* BEGIN PASSAGE *

Seen and Heard

Seen on Broadway: It may be that a great production of George Bernard Shaw’s Heartbreak House is necessary to bring out what’s good in it. The serviceable Roundabout Theatre Company revival now playing at the American Airlines Theatre is pleasantly acted and not without interest in our own troubled times, but I couldn’t bear a grudge against audience members who were dozing in their seats around me. First produced on Broadway in 1920, this was Shaw’s attempt at a Chekhovian ambiance, and it has an air of romantic wispiness that doesn’t quite sync up with the bombs that by play’s end are beginning to drop on its frivolous, lovelorn, moneyed characters. Other passages in the show, which takes place in 1914 on the eve of the Great War, have an almost existential feel about them. It’s a curious play, difficult to grab onto, and one whose last Broadway appearance, in 1983, had Rex Harrison, Rosemary Harris, and Amy Irving to put it across.

The current revival, ploddingly directed by Robin Lefevre, retains one of the previous incarnation’s Tony-nominated co-stars, Philip Bosco, and casts him as the philosophical Captain Shotover. Shotover, who is welcoming weekend guests, resides in the hill country mansion of the title, which is quite literally ship-shape, not that John Lee Beatty’s nautically inflected set exaggerates or even stresses the resemblance. Everyone onboard Heartbreak House for the festivities is a little seasick, in one way or another: As Ellie Dunn (Lily Rabe, in a winning performance) prepares to marry the boorish capitalist Boss Mangan (Bill Camp), Shotover’s calculating daughter, Hesione Hushabye (Swoosie Kurtz), encourages the young woman to seek affection elsewhere, even if the object of Ellie’s true desire is Hesione’s philandering husband, Hector (Byron Jennings). Shotover’s other daughter, Ariadne Utterwood (Laila Robins), puts on grand airs while other characters flit in and out of the manor, which in Act II revolves for an exterior view as everyone congregates outdoors. The approach of war, which Shaw alludes to only a little in the carefree if melancholy-tinged roundelay, gives sound designer John Gromada the chance to pull out all the stops as the boom of warplanes and their deadly cargo resounds.

* END PASSAGE *

TASK REQUIREMENTS: Write the next part of the passage, the one that starts with "Seen and Heard".

* BEGIN INFORMATION PROVIDED *

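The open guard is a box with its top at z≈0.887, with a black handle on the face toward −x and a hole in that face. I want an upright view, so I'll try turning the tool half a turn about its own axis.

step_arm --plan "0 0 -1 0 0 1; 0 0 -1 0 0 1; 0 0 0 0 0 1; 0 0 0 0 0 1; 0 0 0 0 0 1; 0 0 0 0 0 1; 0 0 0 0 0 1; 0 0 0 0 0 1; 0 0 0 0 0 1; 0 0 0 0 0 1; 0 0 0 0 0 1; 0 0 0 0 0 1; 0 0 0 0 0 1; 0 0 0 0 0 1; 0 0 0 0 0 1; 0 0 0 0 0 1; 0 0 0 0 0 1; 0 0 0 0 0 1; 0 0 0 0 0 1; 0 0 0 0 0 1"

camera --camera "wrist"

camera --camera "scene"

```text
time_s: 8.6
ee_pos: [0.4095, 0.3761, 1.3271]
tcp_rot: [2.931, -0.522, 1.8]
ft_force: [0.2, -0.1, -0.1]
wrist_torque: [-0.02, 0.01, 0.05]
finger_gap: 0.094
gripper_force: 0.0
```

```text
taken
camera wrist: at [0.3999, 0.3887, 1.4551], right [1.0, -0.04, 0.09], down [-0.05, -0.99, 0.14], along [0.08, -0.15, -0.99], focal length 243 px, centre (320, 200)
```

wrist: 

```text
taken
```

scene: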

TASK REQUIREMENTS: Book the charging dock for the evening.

* END INFORMATION PROVIDED *

EXERCISE RESPONSE:
Thanks in no small part to costume designer Jane Greenwood, who performed the same duty in 1983, this is a handsome show. The actresses get the best of her finery—Robins, in particular, looks born to the period—and I imagine she and hair and wig designer Tom Watson share honors for transforming Bosco, who presides over the piece, into the very image of the playwright. (Kurtz, too, makes a spectacular impression, with her bloom of red curls.) The lighting design, by Peter Kaczorowski, is very fine, particularly in Act I, where he pushes the use of orange to suggest a majestically lowering sunset; I’ve never quite seen one created that way, to that extent. [Great Lakes Scenic Studios, Showman Fabricators, and Hudson Scenic Studio worked on the set, with PRG supplying the lights and Sound Associates the audio.] What’s missing from Heartbreak House is a more fully realized text, or a more committed interpretation of the drawing-room “fantasia” Shaw intended the play to be.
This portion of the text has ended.